KNTI Pertanyakan Inisiatif Pembiayaan Blue Carbon

Reading time: 2 menit
Ilustrasi: freeimages.com

Jakarta (Greeners) – Pada akhir tahun 2009, United Nations Environment Programme (UNEP) bersama sindikasi lembaga-lembaga resmi di bawah Perserikatan Bangsa-Bangsa (PBB) mengeluarkan dua dokumen yang masing-masing bertajuk “Blue Carbon: The Role of Healthy Oceans in Binding Carbon” dan “A Blue Carbon Fund: The ocean equivalent of REDD for carbon sequestration in coastal states”.

Kesatuan Nelayan Tradisional Indonesia (KNTI) menyatakan setuju dan memiliki kekhawatiran yang sama dengan UNEP dengan sindikasinya yang menyebut ekosistem pesisir dan laut global tengah mengalami kerusakan parah. Di antaranya sepertiga padang lamun di dunia telah hilang, 25 persen lahan gambut dunia lenyap, dan 35 persen kawasan mangrove dunia telah musnah. Bahkan, laporan tersebut juga menyebutkan bahwa tingkat kepunahan organisme dalam ekosistem laut lebih tinggi dari ekosistem lainnya di dunia, yaitu empat kali dibandingkan dengan ekosistem hutan hujan tropis.

Namun, Ketua Umum KNTI Riza Damanik dalam laporannya pada seminar internasional bertajuk “Blue Carbon: Ocean Grabbing in Disguise” yang diselenggarakan oleh World Forum of Fisher People (WFFP) di Paris, Perancis, malah merasa heran. Ia mempertanyakan sikap UNEP yang justru lebih memilih mendorong lahirnya sebuah skema Pembiayaan Karbon Biru atau Blue Carbon Fund (BCF), daripada memperkuat upaya global memotong emisi karbon dan menghukum perusahaan-perusahaan yang terlibat dalam aktivitas pencemaran laut, penghancuran ekosistem pesisir dan laut, dan pencurian ikan.

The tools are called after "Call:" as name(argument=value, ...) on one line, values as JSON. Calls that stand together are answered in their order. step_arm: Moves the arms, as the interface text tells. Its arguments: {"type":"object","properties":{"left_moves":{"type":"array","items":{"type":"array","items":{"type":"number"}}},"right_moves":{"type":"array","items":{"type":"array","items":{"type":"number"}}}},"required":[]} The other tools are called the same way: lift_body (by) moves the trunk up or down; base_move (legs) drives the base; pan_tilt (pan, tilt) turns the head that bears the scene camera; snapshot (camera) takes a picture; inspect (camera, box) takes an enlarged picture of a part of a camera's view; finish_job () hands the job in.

“UNEP menjabarkan ada dua komoditas Karbon Biru. Pertama, komoditas perairan laut. Dalam hal ini perairan laut diasumsikan sebagai media strategis yang mampu menyerap karbon (carbon sink) di atmosfer. Kedua, komoditas ekosistem utama pesisir, diantaranya padang lamun dan hutan mangrove. Komodifikasi terhadap komoditas perairan laut dan ekosistem pesisir ke dalam skema offset adalah lompatan berpikir yang dapat membelokkan upaya global mengatasi akar soal krisis ekologis di laut dan pesisir dunia,” tutur Riza seperti dikutip dari keterangan resmi yang diterima oleh Greeners, Jakarta, Rabu (09/12).

Ia menambahkan, inisiatif ini terus didorong UNEP ke Pemerintah Indonesia sejak pertemuan World Ocean Conference di Manado, tahun 2009 lalu, dan 11th Special Session of the Governing Council/ Global Ministerial Environment Forum of UNEP di Bali, tahun 2010 lalu.

Padahal, lanjutnya, sejak abad XVI, nelayan-nelayan di Lamalera, Nusa Tenggara Timur percaya bahwa laut adalah Ibu. Dalam bahasa lokal nelayan di Lamarela, terang Riza, ada semboyan yang terus menjadi pegangan, yaitu “Ina soro budi, budi noro apadike. Pai pana ponu, te hama hama.” Laut adalah ibu yang membesarkan dan mengasihi. Karena itu, jaga dan peliharalah kelestariannya.

“Laut adalah Ibu, dan Karbon Biru justru meminta kita menjual Ibu. Karena ‘hijau’ sudah menjadi siasat dagang di darat dan gagal, maka sekarang dikemas dengan judul baru ‘Blue Carbon Fund‘ di laut,” tambahnya.

Riza menyatakan para nelayan kecil seyogyanya dapat menjadi solusi mengatasi perubahan iklim. “Tak ada salahnya para pemimpin di dunia belajar dari nelayan-nelayan kecil cara menjaga lingkungan dan kelestarian sumberdaya ikan,” pungkasnya.